Yateley Hall in the town dates from the 13th century, but the town itself was mentioned in the Domesday Book of 1086 as Effelle.[7] In the early 17th century, Monteagle Farm was one of the minor properties of the 'discoverer' of the Gunpowder Plot, Lord Monteagle. A tradition has grown up that some of the first plans for the plot were put together there, but this is highly unlikely. However, roads of the residential area around Monteagle Lane have been named after some of the conspirators in memory of the connection.
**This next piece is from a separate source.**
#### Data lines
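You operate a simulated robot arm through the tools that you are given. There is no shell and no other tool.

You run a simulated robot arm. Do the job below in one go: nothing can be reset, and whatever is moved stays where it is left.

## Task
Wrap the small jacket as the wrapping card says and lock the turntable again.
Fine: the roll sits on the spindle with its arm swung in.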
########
Through the next few centuries, Yateley developed into a coaching-hub between London and Reading. Local legend has it that the curate of Yateley, named Parson Darby, was a highwayman who used the Reading Road as his main stamping ground. Darby Green, where he was hanged, is named after him. The "beast" of Yateley Morris Men is a wooden horse wearing a highwayman's disguise, in memory of Parson Darby.

The Yateley Society is a registered charity one aim of which is to research and provide information to the public on the history, natural history, architecture and geography of Yateley.

Education[edit]

Yateley School in School Lane and Frogmore Community College on the Reading Road are both comprehensive secondary schools. They also both have leisure centres, and Yateley School has a Sixth Form.

Following the closure and amalgamation of St Peter's Church of England Junior School and Yateley Infant School a new Primary School opened in September 2010. Named Cranford Park CE Primary School.[8] and catering for around 200 pupils, the new school moved into state of the art facilities on Cranford Park Drive in September 2011.

Other schools in Yateley are Westfields Infant and Junior Schools in School Lane with around a total of 630 students, Potley Hill Primary School, located next to Frogmore Community College, which caters for 200 students and Newlands Primary School, in Dungells Lane, which caters for around 200.[9]

Yateley Manor School is an independent school catering for around 500 pupils aged 3 to 13.[10] The majority of pupils from this school go on to Lord Wandsworth College, Wellington College, Berkshire and Farnborough Hill. The school is active in sport and is a very active supporter of chess and strongly promotes the benefits of chess as part of the curriculum. It has just (2008) become the new sponsor of the National Schools Chess Championships.[11]

The nearest university is the University of Reading, with its Whiteknights campus lying only 14 miles to the northeast of Yateley.

In the media[edit]

  • Brendan Phipps, keyboardist for top Madness Tribute band One Step Behind grew up in Yateley.
  • In the Test the Nation programme on English and spelling broadcast on BBC television, the overall winner from the Internet was a man from Yateley. However, the programme misspelt the name of the town as "Yately".
  • A number of members of the 1980s band, Breathe, were from Yateley and attended Yateley School. Richard "Abs" Breen, from the boyband, 5ive, also went to Yateley School, as did Terry Abbott, lead vocalist/guitarist from (the now split) band Vex Red and currently in Septembre.
  • Richie Mills,[4] drummer with now split indie noise-merchants Cable grew up in Yateley, and attended Yateley School between 1983-1988.
  • Sonny Black a leading UK acoustic guitarist also lives in Yateley.
  • Contemporary artist James Robert Ford grew up in Yateley and attended Yateley School. A number of his projects, including House Gymnastics, General Carbuncle,[12] and 33 Things to do before you're 10,[13] have taken place in Yateley.
  • Bromheads Jacket band lead singer Tim Hampton grew up in Yateley and attended Yateley School. The video for 'Lesley Parlafitt' was filmed in a Yateley pub. Track number 13 on album Dits from the Commuter Belt is called 'Hazy In Yateley'.
  • Luci Anscombe, author of the book 'Mind Games' attended Yateley School from 1979 - 1984. A former Broadcast Journalist for Radio Maldwyn in Montgomeryshire, Mid Wales, she now works freelance for Capital Radio. She has interviewed many major celebrities and leading politicians including former Prime Minister Tony Blair, as well as HRH Prince of Wales.[citation needed]
  • Chris Benham, a Hampshire cricketer, grew up in Yateley and attended Yateley School.
  • Author Danny King grew up in Yateley and attended Yateley School.
  • Sean Devereux, a charity worker in Somalia came from Yateley. He was assassinated for outspoken political views against Somalia's leadership[citation needed] and Sean Devereux Park is named after him.
  • The body of missing school girl Amanda Dowler was found in woodland close by on 18 September 2002
  • David Copeland, known as the "London Nailbomber" after a 13-day bombing campaign in April 1999 aimed at London's black, Asian, and gay communities, grew up in Yateley, though resided in nearby Cove in Farnborough at the time of the attack.